» Description of the task
With the pictures left out, return exactly the lines from the one containing "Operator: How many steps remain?" through the end of the listing below.

» Information provided

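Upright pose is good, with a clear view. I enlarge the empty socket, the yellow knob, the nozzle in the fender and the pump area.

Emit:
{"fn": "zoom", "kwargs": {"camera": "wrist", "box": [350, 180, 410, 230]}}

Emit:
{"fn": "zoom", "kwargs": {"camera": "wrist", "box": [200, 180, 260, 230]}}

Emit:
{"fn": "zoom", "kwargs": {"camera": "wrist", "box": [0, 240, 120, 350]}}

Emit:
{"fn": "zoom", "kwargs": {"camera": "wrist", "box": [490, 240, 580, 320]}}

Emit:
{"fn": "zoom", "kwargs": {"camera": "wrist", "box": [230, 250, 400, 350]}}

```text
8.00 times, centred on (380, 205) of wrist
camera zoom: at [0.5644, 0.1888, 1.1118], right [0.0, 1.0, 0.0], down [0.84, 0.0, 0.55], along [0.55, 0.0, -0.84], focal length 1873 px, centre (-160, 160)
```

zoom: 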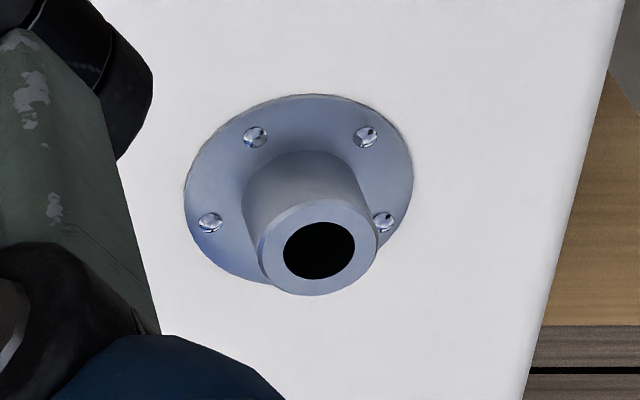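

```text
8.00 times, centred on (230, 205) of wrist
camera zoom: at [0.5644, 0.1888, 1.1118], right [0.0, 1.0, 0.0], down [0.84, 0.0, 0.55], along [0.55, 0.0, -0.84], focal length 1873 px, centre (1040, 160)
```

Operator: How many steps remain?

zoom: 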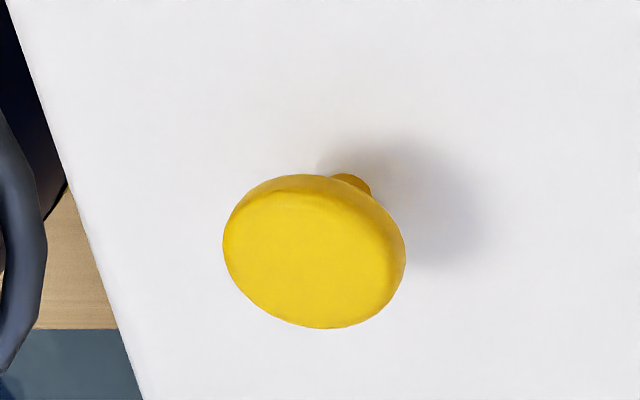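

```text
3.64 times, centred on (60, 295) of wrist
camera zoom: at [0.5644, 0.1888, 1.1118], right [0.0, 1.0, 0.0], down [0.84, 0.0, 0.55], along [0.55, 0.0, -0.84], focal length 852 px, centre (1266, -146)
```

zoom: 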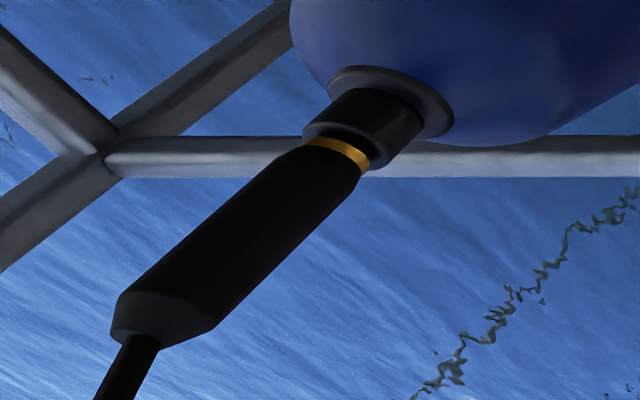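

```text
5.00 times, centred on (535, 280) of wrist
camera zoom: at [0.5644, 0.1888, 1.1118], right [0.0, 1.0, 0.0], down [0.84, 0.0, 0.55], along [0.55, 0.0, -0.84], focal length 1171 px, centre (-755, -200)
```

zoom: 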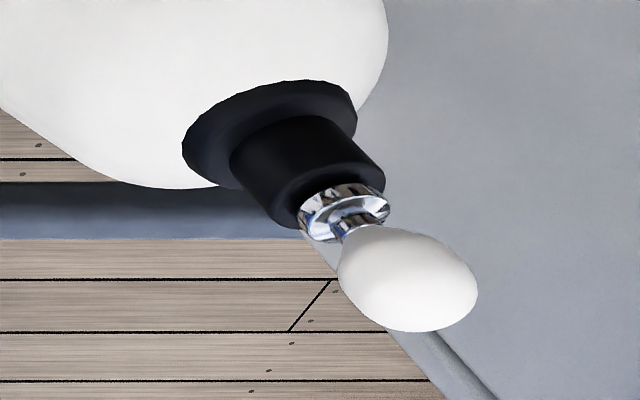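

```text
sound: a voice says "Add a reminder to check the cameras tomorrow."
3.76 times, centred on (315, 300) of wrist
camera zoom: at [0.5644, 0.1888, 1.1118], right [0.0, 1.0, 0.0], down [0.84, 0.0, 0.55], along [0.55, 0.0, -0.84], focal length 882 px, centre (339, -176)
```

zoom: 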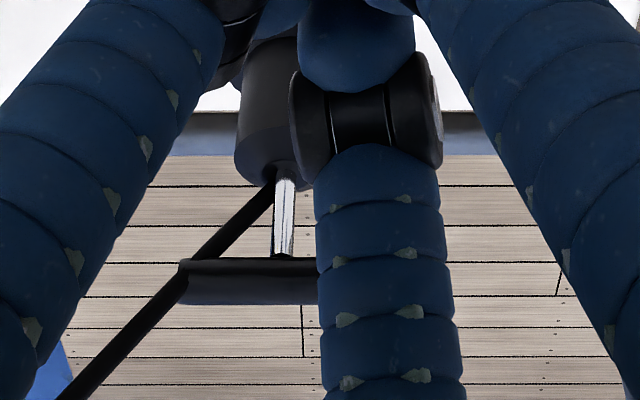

» Completed task
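Operator: How many steps remain?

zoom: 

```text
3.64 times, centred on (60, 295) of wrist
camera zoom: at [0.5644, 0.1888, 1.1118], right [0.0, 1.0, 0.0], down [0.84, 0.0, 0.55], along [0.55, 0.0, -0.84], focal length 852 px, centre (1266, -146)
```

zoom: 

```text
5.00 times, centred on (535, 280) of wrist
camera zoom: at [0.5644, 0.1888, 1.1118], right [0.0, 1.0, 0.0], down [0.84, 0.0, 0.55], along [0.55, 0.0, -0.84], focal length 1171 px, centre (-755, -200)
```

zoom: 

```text
sound: a voice says "Add a reminder to check the cameras tomorrow."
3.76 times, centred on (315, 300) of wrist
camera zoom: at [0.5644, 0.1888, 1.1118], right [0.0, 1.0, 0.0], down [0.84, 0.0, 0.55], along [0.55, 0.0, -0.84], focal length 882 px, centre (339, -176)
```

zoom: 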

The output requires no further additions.